§ Data block:
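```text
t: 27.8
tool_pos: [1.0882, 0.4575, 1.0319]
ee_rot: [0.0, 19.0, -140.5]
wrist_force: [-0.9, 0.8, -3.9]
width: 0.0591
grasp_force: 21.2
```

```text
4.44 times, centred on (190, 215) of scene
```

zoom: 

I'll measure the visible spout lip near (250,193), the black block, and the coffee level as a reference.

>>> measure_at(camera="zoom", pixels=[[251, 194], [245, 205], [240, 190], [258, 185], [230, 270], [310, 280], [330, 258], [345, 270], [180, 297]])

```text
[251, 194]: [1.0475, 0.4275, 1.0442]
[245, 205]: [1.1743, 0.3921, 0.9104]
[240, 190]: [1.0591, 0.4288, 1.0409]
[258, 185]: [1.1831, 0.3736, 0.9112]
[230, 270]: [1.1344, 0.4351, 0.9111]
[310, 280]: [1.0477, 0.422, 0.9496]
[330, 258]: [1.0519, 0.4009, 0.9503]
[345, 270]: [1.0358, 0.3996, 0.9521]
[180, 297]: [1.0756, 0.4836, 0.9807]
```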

§ Document segment:
Fédor DOSTOÏEVSKI, L’éternel mari

Roman traduit du russe par André Markowicz

Publié en juillet 1997, Éditions Babel

Première publication en 1870 dans la revue L’Aube

262 pages

Illustration de couverture : Félix Vallotton, Mon portrait (détail), 1885. Chez cet artiste très sombre, le masque de la gravité sert de rempart à un monde intime immense qu’il projette sur ses merveilleux tableaux (plus de 1700 peintures et dessins qu’il faut prendre le temps de redécouvrir). Félix Vallotton est son propre spectateur, mélancolique et désenchanté. Je comprends pourquoi l’éditeur a choisi ce portrait pour introduire « L’éternel mari ». Il est, peut-être, à la fois Dostoïevski et son héros Veltchaninov, pris dans les filets d’un pessimisme étouffant.

Un vide grenier m’a donné l’opportunité de revenir dans les pas de Dostoïevski, dont les pages enfiévrées de Crimes et châtiments m’avaient si fortement impressionné… à défaut de me donner envie de m’intéresser ensuite à d’autres titres. Impressions mitigées sur ce livre là mais une histoire qui se lit vite, c’est déjà ça !

§ Task brief: Keep the document segment going from its last sentence.

§ Reply:
Fedor Dostoïevski est l’écrivain des destins tragiques. Deux personnages principaux vont s’affronter ici dans une sorte de vaudeville torturé. Veltchaninov est un homme à l’assurance mondaine, seul, vaniteux. Ayant perdu sa fortune, il est déjà usé à l’approche de la quarantaine. Il ne cesse de croiser un homme qu’il a connu mais il ne se rappelle pas où. Enfin il reconnaît le mari de Natalia Vassilievna, qui était sa maîtresse neuf ans auparavant. Il va apprendre par cet homme, venu frapper à sa porte en pleine nuit, que la femme est décédée récemment… L’épouse, le mari, l’amant… A partir de ce scénario improbable se déroule des épisodes de rapprochements entre les deux hommes, teintés d’admiration pour l’un (l’éternel mari), de mépris hautain pour l’autre (l’amant) et parsemés de haine pure entre eux deux.

Aucune possibilité d’empathie pour les personnages de ce drôle de roman. Pavel Pavlovitch, le mari, est riche, inconstant, alcoolique, veule, n’hésitant pas à sacrifier la petite Lisa (sa fille, la fille de l’amant en fait…) dans sa chute et de projeter très vite un remariage avec une jeunette. Le charabia utilisé quand Pavel Pavlovitch s’exprime est vite gênant, ce qui n’est pas imputable au traducteur, André Markowicz étant une pointure de la discipline. Pas sûr que le galimatias d’un type peu intéressant au départ et placé sous l’effet de bonnes doses d’alcool puisse faire littérature. Il y a énormément de dialogues qui, retranscrits tels quels, avec ces « n’est-ce pas » répétés, alourdissent le récit.

« – Très vite, très vite, tout de suite, en une minute ! S’agita Pavel Pavlovitch. Rien juste qu’un tout petit verre, parce que, la gorge… »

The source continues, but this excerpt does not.